■ **Stored data**
-----
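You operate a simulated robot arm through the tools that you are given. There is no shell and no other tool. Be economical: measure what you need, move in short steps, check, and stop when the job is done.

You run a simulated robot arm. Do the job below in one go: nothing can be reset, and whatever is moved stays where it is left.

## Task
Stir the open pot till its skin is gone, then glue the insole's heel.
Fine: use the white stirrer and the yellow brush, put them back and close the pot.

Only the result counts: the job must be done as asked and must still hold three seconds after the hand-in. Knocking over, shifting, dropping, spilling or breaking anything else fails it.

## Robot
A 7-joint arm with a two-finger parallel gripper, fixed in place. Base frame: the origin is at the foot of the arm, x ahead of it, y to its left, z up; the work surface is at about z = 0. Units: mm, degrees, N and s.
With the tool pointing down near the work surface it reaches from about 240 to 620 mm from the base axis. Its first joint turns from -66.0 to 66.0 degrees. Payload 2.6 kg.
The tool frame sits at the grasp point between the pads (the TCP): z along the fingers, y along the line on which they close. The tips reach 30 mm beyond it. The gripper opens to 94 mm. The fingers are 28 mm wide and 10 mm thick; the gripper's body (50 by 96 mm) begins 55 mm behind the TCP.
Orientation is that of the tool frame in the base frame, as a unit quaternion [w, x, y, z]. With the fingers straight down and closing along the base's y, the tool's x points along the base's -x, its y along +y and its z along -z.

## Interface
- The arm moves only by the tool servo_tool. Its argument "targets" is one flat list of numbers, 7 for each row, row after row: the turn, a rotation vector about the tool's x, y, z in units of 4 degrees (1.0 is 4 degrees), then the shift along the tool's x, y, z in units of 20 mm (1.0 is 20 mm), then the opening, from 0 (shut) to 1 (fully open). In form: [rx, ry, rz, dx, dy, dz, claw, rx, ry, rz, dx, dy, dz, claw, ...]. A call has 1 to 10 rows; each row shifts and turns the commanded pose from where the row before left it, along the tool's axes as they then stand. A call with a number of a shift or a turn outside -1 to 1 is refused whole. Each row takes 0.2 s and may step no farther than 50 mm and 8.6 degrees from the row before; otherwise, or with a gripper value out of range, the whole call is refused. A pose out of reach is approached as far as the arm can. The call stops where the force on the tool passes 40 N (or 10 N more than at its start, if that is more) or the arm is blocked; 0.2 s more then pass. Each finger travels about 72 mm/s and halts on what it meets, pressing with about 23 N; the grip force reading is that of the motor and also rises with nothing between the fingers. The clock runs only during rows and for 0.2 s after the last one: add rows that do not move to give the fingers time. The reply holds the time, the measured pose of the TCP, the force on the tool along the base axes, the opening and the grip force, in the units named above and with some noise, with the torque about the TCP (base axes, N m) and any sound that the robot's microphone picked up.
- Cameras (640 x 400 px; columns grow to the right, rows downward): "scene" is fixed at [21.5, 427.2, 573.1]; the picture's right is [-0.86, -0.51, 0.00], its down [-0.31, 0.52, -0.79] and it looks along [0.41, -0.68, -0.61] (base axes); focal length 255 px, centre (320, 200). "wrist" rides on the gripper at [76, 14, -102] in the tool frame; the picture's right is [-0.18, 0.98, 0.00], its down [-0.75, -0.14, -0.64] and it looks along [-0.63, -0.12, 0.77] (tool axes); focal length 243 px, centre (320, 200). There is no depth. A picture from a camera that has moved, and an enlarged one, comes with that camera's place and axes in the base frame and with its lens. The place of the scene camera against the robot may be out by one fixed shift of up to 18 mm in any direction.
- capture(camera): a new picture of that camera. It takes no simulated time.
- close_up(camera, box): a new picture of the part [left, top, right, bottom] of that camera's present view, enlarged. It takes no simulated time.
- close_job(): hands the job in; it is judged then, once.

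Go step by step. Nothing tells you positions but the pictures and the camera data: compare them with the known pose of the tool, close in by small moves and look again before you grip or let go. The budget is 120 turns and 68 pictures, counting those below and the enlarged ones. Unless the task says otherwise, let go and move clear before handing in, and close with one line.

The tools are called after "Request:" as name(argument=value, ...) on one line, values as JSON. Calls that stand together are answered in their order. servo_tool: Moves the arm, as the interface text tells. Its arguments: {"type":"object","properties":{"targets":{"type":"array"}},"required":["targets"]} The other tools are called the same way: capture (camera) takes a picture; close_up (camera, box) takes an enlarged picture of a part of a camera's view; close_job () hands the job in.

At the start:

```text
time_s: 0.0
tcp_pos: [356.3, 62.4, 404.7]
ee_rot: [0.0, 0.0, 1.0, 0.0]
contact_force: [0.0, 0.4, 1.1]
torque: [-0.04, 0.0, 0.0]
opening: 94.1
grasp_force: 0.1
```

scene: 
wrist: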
-----
■ **What you have to do**
Find the lines above that contain the word "part" and collect them.

■ **Exercise solution**
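- close_up(camera, box): a new picture of the part [left, top, right, bottom] of that camera's present view, enlarged. It takes no simulated time.
The tools are called after "Request:" as name(argument=value, ...) on one line, values as JSON. Calls that stand together are answered in their order. servo_tool: Moves the arm, as the interface text tells. Its arguments: {"type":"object","properties":{"targets":{"type":"array"}},"required":["targets"]} The other tools are called the same way: capture (camera) takes a picture; close_up (camera, box) takes an enlarged picture of a part of a camera's view; close_job () hands the job in.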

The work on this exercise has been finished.